## BEGIN PROVIDED TEXT

Thurs. July 24, 2003
The speech began as a sort of greatest hits package of past administration rhetoric with regard to the War On Terrorism. Dull, repetetive, nonsense we've all heard a million times by now. The only noteworthy addition: gratuitous passages of praise for George Bush Jr..
"I have watched for more than a year now as President Bush kept the American people constantly informed of the dangers we face, and of his determination to confront those dangers. There was no need for anyone to speculate what the President was thinking; his words were clear, and straightforward, and understood by friend and enemy alike. When the moment arrived to make the tough call - when matters came to the point of choosing, and the safety of the American people was at stake--President Bush acted decisively, with resolve, and with courage."
Makes you wonder how we managed to survive for over two centuries before His Devine Leadership, eh? This was actually the first shot across the bow of the critics--the notion that Bush "kept the American people constantly informed of the dangers" they face is, of course, ludicrous, and is at the heart of the present Iraq scandal.
Cheney dug in: "[A]t a safe remove from the danger," he said, "some are now trying to cast doubt upon the decision to liberate Iraq." Nothing like accusing one's opponents of cowardice, eh?
"The ability to criticize is one of the great strengths of our democracy," the implication, of course, being that those ungrateful cowards who criticize the administration do so behind the safety it provides them.
"But those who do so have an obligation to answer this question: How could any responsible leader have ignored the Iraqi threat?"
And, here, Cheney goes right over a cliff into oblivion.
The premise of the Iraq scandal is that the administration manipulated the intelligence in such a way as to justify a war they'd already decided upon launching. What does Cheney use as his evidence for "the Iraqi threat" that was supposed to be so dire that no "responsible leader" could have ignored it? The very intelligence the administration stands accused of manipulating.

## END PROVIDED TEXT
## BEGIN GIVEN MATERIAL

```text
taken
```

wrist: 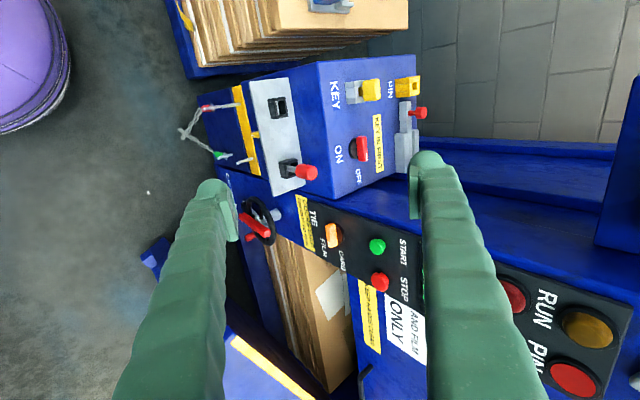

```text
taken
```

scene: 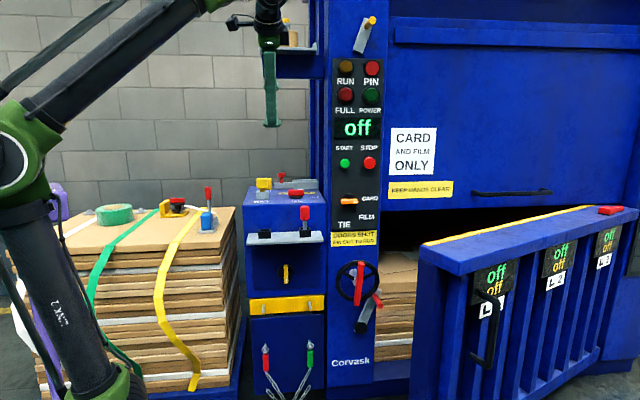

## END GIVEN MATERIAL

◆ **WHAT TO DO**
**A.** Reproduce the wording of the provided text between "Makes you wonder" and "present Iraq scandal.", with both ends included.
**B.** Write what comes next in the provided text.

◆ **EXPECTED RESULTS**
**A.**
Makes you wonder how we managed to survive for over two centuries before His Devine Leadership, eh? This was actually the first shot across the bow of the critics--the notion that Bush "kept the American people constantly informed of the dangers" they face is, of course, ludicrous, and is at the heart of the present Iraq scandal.

**B.**
He runs through four examples, all drawn directly from the October 2002 National Intelligence Estimate (NIE) on Iraq. The administration declassified selected portions of the NIE a few days ago. NIE is supposed to be, in Cheney's words, "the consensus judgments of the intelligence community, based upon the best information available about the Iraqi threat." This NIE, however, appears to be nothing more than the culmination of the relentless pressure by the higher-ups in the administration, particularly Cheney himself, to force the intelligence community to come up with information that would justify a war policy.
The first pieces of evidence that this may be the case were offered by Cheney's verbatim readings from the NIE, the ones intended to defend the administration:
"Baghdad has chemical and biological weapons, as well as missiles with ranges in excess of UN restrictions. If left unchecked, it probably will have a nuclear weapon during this decade."
"...all key aspects--the R&D, production, and weaponization--of Iraq's offensive [biological weapons] program are active and that most elements are larger and more advanced than they were before the Gulf War."
"Since inspections ended in 1998, Iraq has maintained its chemical weapons effort, energized its missile program, and invested more heavily in biological weapons; in the view of most agencies, Baghdad is reconstituting its nuclear weapons program."
"In the NIE on Iraq's weapons of mass destruction, the community had 'high confidence' in the conclusion that 'Iraq is continuing, and in some areas expanding, its chemical, biological, nuclear and missile programs contrary to U.N. Resolutions.' The Intelligence Community also had high confidence in the judgment that--and I quote: 'Iraq could make a nuclear weapon in months to a year once it acquires sufficient weapons-grade fissile material.'"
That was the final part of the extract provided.